Sometimes drastic changes happen without people even realizing it.
A few years ago, Pro Evolution Soccer (PES, or Winning Eleven) was the de facto king of the soccer genre. Its reign was long as it was lopsided, and EA’s FIFA title languished in both of sales and quality.
Then, seemingly in the blink of an eye, there was a wholesale shift in the soccer market, and FIFA became king. Now, with the release of FIFA ’13, the team at EA Canada looks to continue their stranglehold on the soccer gaming market. Is this the year the most popular sports game in the world comes back down to Earth?
In short: no. EA Canada has not rested on their laurels. The improvements to this year’s on-pitch game are, like in many sports games, nips and tucks to different parts of the gameplay engine. The physics model introduced in FIFA ’11 has been refined even further, and many of the quirks introduced in real-time collision modeling have been smoothed into a package that augments the game in a barely noticeable way. It feels wholly natural, like it’s been in the game since its inception. You’ll see players trip over each other, stumble, and fall in a realistic way without the weightlessness that permeates so many real-time physics engines. There’s very little “ragdolling” happening here.
The ball physics have also been tweaked again, this time to make the ball more “live” and loose. Difficult passes have to be corralled in with multiple touches, and lesser-skilled players will often fumble away the ball in traffic, widening the gulf between the superstar and the average player. Jumping from a low-tier MLS team to Manchester City feels as it should, with the more skilled team being demonstrably easier to control and play as. This is something I hope extends to EA’s other major franchises, as player differentiation has been something that is sorely lacking in games like Madden NFL and NCAA Football.

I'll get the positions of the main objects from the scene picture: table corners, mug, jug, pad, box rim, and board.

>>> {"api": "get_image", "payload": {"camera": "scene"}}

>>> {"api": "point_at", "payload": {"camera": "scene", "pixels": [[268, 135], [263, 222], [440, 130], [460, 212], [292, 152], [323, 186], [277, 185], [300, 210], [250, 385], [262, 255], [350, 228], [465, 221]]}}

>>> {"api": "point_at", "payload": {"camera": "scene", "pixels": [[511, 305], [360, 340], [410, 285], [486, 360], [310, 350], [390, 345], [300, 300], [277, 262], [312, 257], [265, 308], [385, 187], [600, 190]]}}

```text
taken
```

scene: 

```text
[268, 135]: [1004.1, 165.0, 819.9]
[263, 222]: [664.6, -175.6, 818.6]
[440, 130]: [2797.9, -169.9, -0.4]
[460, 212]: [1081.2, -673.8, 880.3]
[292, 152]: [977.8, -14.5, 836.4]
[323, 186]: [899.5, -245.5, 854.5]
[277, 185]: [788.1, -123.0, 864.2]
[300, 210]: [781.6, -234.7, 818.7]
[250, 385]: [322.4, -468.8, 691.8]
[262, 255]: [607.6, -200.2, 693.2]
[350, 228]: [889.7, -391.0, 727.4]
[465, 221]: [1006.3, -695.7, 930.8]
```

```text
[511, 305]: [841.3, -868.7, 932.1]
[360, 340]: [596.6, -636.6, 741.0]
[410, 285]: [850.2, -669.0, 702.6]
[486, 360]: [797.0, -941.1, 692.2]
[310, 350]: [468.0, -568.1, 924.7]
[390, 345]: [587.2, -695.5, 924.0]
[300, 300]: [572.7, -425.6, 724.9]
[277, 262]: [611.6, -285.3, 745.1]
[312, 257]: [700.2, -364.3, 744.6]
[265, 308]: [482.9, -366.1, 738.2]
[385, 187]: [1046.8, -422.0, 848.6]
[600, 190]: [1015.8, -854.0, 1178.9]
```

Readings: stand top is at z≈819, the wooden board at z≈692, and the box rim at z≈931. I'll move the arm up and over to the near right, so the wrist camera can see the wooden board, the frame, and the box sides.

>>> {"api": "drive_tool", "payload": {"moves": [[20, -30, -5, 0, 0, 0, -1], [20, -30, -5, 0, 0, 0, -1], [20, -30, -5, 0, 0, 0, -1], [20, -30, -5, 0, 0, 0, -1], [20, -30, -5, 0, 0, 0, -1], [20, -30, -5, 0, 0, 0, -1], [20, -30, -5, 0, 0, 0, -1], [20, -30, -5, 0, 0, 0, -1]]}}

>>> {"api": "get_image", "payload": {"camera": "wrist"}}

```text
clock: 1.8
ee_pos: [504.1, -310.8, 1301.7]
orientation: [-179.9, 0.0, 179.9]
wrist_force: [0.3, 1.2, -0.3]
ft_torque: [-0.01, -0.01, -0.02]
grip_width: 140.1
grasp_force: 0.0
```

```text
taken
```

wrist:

The Career modes have seen a facelift ala EA’s other sports releases this year (save NCAA), with the single player Be A Pro integrated into the larger Manager Mode. Now, you can play as a created or real player and play as that player only for as long as you choose. It’s simple to retire or switch from player to Manager, and you can even use your created footballer as a manager after retiring. New this year is the inclusion of Internationals. As a manager, you can gain enough fame to become the manager of your country’s team and take them through the World Cup, or as a player you can earn the honor to don the colors of your home country as they battle 31 other countries for the coveted golden cup. It’s legitimately difficult to earn these privileges, as it should be. To actually be called up for the international competitions is an accomplishment, and players will feel a sense of arrival upon having their name called. The career modes still have the requisite transfers, loans, and other player movement, but the market value of players is now better determined and more realistic.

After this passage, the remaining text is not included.